#### Given material ####

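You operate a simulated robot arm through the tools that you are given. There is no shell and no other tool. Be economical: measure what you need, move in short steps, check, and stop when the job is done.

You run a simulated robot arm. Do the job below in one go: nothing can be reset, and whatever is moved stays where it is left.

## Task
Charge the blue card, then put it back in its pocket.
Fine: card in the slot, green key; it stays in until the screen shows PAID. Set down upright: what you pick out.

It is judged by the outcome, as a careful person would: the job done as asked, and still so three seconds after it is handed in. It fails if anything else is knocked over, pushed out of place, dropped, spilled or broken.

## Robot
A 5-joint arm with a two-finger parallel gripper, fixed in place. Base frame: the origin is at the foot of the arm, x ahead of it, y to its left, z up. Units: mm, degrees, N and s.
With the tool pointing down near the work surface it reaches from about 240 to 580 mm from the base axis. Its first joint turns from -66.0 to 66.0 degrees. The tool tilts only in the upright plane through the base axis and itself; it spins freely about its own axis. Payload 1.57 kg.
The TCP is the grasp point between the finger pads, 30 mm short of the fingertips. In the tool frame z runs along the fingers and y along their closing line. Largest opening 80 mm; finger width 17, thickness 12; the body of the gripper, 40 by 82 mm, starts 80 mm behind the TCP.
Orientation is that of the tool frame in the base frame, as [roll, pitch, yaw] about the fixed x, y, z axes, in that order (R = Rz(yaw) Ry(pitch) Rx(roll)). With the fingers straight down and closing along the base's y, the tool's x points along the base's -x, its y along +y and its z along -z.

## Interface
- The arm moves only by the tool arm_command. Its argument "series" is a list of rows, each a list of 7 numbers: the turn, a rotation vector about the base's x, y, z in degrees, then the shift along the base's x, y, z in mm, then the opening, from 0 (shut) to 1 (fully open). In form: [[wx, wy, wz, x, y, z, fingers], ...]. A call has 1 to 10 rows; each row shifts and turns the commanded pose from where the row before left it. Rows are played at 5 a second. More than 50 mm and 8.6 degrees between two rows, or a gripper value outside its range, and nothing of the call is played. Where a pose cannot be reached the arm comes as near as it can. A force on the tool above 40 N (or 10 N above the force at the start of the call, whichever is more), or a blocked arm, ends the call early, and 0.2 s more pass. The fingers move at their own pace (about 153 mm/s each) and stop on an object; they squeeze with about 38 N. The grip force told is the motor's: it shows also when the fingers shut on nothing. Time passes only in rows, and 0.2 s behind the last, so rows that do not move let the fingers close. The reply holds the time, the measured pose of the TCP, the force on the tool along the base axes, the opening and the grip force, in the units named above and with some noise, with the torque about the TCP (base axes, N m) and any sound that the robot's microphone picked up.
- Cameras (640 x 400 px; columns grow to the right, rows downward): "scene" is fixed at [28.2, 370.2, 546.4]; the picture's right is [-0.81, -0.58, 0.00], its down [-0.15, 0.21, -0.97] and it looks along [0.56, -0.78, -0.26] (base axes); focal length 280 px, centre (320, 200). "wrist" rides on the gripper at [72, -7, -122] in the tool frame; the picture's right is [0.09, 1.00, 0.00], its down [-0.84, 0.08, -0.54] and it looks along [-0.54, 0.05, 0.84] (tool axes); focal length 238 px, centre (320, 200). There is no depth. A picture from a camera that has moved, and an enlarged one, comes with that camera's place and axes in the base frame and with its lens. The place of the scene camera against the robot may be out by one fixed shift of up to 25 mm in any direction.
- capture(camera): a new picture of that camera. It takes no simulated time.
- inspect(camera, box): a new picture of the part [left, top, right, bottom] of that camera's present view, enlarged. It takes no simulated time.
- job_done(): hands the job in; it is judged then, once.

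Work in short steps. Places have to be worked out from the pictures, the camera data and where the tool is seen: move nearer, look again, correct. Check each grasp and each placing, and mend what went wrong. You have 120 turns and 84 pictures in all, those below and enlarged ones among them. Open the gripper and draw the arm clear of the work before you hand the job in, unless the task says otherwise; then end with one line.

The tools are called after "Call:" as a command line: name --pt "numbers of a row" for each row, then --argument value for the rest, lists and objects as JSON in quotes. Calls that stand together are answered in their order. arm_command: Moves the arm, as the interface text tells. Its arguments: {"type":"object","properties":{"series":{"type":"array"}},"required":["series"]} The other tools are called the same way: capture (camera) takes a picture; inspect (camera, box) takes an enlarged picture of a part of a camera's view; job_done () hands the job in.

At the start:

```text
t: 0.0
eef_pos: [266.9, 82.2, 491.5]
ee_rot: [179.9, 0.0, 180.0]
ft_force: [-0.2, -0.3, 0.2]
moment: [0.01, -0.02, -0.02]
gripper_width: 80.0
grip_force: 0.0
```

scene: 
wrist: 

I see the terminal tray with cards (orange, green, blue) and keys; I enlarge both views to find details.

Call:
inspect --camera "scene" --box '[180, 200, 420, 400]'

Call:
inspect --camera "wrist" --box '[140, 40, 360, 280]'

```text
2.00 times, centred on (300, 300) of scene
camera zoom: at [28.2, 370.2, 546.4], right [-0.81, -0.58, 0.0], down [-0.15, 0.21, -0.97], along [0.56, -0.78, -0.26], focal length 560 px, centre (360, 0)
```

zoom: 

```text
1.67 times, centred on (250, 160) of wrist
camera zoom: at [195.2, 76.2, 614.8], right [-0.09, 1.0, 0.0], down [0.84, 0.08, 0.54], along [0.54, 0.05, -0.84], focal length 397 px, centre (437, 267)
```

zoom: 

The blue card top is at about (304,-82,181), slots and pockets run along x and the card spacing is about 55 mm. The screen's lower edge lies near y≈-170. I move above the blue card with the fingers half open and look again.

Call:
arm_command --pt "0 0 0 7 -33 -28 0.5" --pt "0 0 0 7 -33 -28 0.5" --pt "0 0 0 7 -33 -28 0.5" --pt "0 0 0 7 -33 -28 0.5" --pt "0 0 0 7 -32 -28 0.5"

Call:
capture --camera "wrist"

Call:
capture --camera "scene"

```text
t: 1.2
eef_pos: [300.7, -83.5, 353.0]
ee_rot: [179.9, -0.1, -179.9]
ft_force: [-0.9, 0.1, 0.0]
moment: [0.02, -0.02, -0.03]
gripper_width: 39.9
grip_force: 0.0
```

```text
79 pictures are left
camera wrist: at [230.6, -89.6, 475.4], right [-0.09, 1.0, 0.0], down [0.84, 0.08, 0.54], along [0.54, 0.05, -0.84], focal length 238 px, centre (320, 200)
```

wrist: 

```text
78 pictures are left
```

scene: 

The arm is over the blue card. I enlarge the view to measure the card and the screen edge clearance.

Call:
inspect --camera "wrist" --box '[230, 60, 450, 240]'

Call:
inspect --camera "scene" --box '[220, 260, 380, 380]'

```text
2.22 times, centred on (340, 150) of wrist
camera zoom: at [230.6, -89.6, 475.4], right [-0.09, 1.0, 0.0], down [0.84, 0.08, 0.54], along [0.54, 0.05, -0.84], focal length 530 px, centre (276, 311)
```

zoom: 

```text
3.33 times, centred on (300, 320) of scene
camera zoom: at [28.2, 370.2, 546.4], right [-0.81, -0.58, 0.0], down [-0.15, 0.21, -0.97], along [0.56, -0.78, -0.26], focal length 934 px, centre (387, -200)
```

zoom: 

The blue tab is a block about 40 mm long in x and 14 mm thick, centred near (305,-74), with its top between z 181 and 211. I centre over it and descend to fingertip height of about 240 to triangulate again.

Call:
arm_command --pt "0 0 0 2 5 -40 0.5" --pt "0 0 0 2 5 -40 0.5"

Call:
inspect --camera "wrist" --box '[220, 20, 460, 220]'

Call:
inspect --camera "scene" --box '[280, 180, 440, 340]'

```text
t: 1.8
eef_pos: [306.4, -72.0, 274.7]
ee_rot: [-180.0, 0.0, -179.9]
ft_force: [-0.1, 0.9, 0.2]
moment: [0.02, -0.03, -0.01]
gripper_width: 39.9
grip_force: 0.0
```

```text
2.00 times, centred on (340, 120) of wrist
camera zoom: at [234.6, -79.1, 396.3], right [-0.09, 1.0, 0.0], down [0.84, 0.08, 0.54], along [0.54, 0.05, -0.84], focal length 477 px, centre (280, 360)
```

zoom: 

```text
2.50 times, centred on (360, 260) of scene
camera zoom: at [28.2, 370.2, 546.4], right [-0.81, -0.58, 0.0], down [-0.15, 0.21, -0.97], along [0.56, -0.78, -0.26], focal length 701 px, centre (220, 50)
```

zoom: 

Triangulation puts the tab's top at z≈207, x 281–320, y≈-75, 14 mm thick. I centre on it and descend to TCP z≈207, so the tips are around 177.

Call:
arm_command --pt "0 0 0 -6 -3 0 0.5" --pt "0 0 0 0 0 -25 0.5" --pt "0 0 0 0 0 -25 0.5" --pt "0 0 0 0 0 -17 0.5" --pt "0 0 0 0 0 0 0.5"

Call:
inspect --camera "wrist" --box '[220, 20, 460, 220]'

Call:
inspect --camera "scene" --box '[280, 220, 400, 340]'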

####

→ Work instructions: Scan the material above. Extract every line in which the word "stays" occurs.

→ Output for this exercise:
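You run a simulated robot arm. Do the job below in one go: nothing can be reset, and whatever is moved stays where it is left.
Fine: card in the slot, green key; it stays in until the screen shows PAID. Set down upright: what you pick out.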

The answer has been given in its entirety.